In Business Model, Internet Access, Mobile, Uncategorized

It might seem odd to hear Verizon CEO Lowell McAdam say “I can’t tell you 10 years from now what at top line revenue is going to look like for Verizon,” that is a practical observation about what his firm has encountered in the past, and what it can expect for the indefinite future. You might assume such statements are hyperbole, or simply figures of speech. They tend not to be. 

In fact, Verizon and other mobile operators have literally had to shift revenue models at least every decade.

Early on, the mobile operator business model is quite simple: add more subscribers. In other words, what drives revenue growth is getting additional accounts.

At some point, that changes. Once nearly every potential customer has a subscription, growth has to be driven by additional products. Text messaging provides the best example. Mobile internet access provides another example. It is virtually certain that other successive waves of products will arise to drive further growth, as all the legacy services dwindle.

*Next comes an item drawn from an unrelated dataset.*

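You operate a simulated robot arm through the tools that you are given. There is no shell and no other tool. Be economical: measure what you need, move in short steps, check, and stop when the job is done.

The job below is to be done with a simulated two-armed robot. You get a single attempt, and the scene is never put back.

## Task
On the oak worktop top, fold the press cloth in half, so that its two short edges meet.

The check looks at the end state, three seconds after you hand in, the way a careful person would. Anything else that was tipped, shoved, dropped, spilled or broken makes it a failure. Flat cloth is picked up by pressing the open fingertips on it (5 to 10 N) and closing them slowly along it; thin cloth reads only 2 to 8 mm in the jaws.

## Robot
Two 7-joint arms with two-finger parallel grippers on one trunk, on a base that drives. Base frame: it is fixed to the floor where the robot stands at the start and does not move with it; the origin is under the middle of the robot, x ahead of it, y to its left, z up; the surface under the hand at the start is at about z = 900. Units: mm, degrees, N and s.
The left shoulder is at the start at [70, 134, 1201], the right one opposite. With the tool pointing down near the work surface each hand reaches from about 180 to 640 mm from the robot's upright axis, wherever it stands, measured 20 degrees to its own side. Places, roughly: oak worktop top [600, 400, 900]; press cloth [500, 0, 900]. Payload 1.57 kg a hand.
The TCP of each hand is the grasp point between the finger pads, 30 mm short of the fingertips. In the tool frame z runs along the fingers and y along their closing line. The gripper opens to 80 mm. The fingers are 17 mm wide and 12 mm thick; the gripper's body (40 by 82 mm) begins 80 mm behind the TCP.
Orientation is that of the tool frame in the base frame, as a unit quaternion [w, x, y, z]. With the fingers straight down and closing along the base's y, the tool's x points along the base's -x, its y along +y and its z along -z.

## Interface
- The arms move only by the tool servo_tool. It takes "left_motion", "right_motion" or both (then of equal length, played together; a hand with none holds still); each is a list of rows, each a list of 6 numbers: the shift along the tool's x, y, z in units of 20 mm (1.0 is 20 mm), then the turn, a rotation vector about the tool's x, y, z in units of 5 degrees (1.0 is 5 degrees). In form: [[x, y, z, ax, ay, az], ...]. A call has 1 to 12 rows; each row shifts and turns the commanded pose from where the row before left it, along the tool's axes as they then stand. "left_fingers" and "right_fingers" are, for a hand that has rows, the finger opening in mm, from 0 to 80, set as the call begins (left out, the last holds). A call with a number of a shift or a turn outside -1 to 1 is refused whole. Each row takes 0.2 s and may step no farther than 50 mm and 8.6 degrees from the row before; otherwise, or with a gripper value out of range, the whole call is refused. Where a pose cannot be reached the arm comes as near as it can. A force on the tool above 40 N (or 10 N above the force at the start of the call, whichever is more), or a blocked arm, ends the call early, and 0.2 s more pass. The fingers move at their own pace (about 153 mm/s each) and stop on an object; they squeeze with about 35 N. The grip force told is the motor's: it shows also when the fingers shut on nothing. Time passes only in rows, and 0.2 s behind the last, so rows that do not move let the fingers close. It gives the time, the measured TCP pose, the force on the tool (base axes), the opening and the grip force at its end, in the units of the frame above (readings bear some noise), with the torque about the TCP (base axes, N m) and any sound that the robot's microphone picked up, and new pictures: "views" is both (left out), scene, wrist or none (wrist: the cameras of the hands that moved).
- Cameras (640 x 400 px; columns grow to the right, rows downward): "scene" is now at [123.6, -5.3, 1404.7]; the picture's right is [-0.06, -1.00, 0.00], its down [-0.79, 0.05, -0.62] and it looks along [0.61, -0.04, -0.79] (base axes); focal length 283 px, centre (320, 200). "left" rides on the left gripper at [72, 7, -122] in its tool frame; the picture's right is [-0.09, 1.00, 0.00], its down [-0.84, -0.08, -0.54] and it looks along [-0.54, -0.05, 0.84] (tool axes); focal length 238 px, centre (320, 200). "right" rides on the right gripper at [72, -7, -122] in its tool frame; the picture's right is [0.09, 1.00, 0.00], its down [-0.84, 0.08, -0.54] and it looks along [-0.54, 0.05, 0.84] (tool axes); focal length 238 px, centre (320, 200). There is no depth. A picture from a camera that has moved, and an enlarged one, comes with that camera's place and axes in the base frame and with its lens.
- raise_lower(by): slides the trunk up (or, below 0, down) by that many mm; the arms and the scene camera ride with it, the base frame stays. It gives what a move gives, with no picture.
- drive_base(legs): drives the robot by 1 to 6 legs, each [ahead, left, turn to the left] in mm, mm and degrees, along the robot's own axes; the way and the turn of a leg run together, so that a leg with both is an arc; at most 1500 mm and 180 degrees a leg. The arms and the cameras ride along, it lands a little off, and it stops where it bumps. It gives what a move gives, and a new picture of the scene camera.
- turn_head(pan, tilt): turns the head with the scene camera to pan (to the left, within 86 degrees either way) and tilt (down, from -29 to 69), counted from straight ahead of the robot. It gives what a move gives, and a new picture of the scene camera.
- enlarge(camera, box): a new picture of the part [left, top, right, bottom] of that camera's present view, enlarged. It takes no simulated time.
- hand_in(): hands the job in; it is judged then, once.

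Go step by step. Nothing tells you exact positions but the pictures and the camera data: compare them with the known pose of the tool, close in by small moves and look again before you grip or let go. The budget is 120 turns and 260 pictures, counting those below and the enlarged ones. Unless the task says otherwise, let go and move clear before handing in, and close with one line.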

In other words, it is not a vague analogy, but a rather historically correct and quantifiable description of how Verizon’s revenue actually has changed over the last couple of decades.
One rule of thumb I use for service provider revenue is that tier-one service providers have to replace as much as half their present revenue about every decade. That is a simple reflection of the fact that every telecom product has, like every other product, a life cycle.
The maturation–and falling prices and revenues–of fixed line subscriptions, long distance voice, mobile phone service, text messaging, linear video, fixed line internet access and now mobile internet access service provide clear examples.
That, in turn, is why I consider the business model the single most important issue for any tier-one service provider.
Much of that upside–it is hoped and expected–will come from any number of new use cases, applications and revenue streams from the broad internet of things or pervasive computing ecosystems.